Reg Adkins, in Veritus Exostra: The Truth Revealed, lists “six trail markers that can help us on our way toward shared meaning.”
1. Edutaining is requisite: it’s about the reader/audience not the author/storyteller.
2. Remember the truth of conversing in faceless space: Six billion individual calling voices are just noise until they share a common concern.
3. The currency of conversation: consistent creativity is not an oxymoron.
4. Inclusion, control and affection are universal needs; the tolerance levels for the same are not standard.
5. Suspension of disbelief: I must momentarily reject my own reality in order to embrace yours.
6. In five years electronic publications have transformed concepts of plagiarism, research, borrowing, and disowning into the Disneyesque concept Imagineering.

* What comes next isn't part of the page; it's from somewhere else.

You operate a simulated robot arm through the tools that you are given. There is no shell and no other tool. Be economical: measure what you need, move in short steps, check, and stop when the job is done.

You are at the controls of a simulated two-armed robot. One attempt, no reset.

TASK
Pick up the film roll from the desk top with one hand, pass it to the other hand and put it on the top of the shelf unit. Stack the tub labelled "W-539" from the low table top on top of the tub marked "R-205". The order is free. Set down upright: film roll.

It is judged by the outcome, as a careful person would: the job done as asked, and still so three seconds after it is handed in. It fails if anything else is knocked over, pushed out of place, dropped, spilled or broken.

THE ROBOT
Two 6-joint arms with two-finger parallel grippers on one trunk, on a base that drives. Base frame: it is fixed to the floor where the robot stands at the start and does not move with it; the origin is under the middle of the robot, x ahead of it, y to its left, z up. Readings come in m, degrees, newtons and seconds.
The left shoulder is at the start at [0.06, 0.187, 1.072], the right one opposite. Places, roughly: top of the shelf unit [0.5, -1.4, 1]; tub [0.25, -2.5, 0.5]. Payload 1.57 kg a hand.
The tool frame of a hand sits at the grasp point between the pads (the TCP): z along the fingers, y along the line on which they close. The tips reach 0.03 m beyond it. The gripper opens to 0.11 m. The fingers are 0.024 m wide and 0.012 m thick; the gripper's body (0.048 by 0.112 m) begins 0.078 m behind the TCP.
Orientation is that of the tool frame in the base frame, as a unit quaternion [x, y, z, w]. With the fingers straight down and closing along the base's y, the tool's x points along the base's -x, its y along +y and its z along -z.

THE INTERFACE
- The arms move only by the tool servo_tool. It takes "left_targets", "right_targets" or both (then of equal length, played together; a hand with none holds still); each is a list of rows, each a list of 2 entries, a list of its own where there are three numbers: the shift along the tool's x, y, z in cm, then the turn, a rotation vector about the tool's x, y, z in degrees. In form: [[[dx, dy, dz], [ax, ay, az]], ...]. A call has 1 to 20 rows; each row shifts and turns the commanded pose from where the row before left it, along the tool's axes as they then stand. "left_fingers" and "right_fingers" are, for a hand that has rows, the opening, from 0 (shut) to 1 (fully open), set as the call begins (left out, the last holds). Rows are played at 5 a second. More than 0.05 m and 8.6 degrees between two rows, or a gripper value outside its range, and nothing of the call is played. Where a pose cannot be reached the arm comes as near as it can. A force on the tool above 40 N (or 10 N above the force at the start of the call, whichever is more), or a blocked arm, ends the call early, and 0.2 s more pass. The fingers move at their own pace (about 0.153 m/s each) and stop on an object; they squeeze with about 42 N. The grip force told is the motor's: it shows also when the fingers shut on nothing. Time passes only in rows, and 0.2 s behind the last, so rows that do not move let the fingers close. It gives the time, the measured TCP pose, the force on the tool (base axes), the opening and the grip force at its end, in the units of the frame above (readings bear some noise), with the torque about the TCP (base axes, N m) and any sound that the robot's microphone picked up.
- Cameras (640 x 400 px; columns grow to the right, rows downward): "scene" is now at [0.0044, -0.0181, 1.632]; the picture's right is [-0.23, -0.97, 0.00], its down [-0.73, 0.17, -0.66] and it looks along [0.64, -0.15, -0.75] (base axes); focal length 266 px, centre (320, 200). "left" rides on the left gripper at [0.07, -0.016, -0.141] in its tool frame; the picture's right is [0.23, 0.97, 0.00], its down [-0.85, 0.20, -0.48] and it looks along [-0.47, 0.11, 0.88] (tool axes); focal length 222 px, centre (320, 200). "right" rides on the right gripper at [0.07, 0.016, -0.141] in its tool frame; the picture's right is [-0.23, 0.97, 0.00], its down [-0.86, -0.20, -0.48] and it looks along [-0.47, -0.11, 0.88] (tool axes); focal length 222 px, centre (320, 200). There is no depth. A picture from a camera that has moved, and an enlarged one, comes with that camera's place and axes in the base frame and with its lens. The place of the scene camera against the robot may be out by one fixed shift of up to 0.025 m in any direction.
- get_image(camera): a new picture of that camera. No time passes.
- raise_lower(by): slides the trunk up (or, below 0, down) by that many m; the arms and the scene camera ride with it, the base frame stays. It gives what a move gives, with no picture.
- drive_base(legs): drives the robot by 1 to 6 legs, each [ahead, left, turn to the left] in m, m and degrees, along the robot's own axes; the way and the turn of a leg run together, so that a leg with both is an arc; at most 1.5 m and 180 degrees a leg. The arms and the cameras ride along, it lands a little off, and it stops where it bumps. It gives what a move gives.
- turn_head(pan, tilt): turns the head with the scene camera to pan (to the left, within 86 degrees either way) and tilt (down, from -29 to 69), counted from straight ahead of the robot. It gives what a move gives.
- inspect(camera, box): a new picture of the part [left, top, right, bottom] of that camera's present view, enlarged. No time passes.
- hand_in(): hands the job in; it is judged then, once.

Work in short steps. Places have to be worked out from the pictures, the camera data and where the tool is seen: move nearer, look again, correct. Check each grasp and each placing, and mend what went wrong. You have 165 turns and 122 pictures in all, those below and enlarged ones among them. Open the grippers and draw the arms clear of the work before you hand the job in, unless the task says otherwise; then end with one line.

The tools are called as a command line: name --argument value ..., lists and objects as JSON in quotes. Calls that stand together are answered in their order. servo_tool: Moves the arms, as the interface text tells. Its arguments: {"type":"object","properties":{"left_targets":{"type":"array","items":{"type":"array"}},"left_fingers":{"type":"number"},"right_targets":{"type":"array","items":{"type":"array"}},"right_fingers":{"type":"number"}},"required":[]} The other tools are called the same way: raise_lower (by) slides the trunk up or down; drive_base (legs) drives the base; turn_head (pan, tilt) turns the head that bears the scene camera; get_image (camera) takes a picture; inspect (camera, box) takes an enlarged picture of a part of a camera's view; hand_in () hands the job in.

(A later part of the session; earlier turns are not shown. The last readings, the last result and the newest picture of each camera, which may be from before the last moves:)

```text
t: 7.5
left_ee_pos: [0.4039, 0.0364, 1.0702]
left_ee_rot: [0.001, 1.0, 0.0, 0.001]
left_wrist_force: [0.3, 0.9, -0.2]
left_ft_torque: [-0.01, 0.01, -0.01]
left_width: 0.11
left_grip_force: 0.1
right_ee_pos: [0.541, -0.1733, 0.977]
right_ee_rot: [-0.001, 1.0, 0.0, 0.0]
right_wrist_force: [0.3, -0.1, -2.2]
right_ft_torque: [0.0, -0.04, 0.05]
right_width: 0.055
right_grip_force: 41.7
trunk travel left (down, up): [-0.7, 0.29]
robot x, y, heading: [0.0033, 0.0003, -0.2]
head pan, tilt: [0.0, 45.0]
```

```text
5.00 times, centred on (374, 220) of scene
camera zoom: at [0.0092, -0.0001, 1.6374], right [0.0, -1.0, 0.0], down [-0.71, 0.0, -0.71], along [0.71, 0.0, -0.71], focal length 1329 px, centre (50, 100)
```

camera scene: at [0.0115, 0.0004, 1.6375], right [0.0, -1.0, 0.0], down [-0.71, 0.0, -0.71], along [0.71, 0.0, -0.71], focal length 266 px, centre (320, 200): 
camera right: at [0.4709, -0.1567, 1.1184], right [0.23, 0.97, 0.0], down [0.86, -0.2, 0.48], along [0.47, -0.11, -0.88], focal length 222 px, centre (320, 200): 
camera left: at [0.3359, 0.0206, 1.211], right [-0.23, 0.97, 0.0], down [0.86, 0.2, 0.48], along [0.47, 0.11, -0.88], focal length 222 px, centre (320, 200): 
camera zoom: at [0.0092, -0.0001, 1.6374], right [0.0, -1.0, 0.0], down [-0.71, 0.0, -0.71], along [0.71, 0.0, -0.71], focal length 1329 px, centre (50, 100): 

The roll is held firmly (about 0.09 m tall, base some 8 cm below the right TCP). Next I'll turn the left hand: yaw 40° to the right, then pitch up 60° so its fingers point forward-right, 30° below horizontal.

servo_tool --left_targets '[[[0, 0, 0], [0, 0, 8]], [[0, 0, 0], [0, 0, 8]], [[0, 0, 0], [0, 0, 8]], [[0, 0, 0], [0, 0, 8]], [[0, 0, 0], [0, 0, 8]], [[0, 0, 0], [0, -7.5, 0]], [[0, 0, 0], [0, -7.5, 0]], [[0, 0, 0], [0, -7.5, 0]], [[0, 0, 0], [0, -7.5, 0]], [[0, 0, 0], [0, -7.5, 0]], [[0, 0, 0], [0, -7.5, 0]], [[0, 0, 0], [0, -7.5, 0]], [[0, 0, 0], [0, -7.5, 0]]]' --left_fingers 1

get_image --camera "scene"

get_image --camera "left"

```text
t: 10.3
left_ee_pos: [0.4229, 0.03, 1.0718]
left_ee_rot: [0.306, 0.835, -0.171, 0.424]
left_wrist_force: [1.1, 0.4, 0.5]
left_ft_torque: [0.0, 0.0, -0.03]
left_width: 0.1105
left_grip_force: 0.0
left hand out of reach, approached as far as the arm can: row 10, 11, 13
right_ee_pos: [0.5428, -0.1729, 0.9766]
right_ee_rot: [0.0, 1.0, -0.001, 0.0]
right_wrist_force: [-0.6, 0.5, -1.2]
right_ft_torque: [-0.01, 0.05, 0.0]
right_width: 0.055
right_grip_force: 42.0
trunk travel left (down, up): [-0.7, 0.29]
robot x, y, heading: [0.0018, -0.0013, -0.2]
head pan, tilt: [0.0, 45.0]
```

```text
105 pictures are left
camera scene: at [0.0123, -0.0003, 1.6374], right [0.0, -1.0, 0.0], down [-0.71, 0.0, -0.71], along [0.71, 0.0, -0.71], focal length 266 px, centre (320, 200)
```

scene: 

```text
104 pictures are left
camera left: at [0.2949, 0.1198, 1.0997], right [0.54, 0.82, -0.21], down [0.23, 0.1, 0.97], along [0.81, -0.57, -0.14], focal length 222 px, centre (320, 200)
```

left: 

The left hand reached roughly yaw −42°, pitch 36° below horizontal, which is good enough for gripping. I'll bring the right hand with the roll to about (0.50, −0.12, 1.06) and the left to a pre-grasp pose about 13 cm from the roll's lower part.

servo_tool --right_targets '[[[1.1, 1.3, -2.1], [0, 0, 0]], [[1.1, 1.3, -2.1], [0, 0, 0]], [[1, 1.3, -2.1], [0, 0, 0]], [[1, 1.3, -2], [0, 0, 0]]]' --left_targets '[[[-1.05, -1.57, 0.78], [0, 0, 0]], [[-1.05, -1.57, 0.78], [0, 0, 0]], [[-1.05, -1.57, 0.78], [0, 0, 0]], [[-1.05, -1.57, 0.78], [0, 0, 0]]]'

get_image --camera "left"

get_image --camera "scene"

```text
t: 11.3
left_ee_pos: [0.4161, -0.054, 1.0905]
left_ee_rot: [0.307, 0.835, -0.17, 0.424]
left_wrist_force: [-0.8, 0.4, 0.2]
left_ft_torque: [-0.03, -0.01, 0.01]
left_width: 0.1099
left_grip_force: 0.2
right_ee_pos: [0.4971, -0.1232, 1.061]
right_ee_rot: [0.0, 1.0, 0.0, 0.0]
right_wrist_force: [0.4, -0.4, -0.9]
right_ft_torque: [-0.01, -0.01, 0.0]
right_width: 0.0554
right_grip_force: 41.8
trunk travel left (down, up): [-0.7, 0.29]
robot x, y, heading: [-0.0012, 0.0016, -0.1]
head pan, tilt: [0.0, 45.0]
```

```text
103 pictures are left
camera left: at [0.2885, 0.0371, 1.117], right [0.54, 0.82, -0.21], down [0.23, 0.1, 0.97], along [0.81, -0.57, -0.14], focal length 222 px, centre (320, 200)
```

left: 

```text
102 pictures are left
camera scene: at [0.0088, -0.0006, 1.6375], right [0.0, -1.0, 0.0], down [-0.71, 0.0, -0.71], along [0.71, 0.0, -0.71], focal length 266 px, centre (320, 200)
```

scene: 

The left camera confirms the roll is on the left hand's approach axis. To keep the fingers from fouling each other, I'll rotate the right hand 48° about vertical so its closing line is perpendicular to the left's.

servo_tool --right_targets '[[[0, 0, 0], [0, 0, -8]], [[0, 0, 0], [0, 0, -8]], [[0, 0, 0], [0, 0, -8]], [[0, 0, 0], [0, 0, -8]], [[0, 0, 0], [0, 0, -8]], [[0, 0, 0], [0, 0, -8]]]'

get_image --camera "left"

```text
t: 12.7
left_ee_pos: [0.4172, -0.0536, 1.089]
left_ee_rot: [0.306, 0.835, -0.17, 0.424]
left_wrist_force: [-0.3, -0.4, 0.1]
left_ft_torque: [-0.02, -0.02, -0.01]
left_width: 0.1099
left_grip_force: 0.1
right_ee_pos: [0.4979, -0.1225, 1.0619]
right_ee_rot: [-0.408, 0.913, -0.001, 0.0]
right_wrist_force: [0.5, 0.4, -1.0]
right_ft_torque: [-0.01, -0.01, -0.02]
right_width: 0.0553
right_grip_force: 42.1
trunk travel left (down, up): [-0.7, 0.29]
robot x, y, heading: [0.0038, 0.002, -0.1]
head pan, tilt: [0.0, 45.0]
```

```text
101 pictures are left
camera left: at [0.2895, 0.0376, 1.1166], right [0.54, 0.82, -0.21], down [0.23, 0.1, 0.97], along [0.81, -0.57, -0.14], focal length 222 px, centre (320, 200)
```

Adkins uses an illustration of your finger displacing water in a glass. The water represents a person and your finger is your message. Your message displaces what was in existence at that moment. The catch is, if you remove your finger from the glass, the water returns to it’s original state, now unaffected by your message. What was the long term impact of your conversation? “That is why people don’t get it. It’s not about inserting a message; it’s about communally finding meaning.”
People (viewers/customers/readers) are looking for a relationship, not a message. Use conversation as a way to build a lasting relationship, not as a technique to sell something. The lasting impact will be much greater.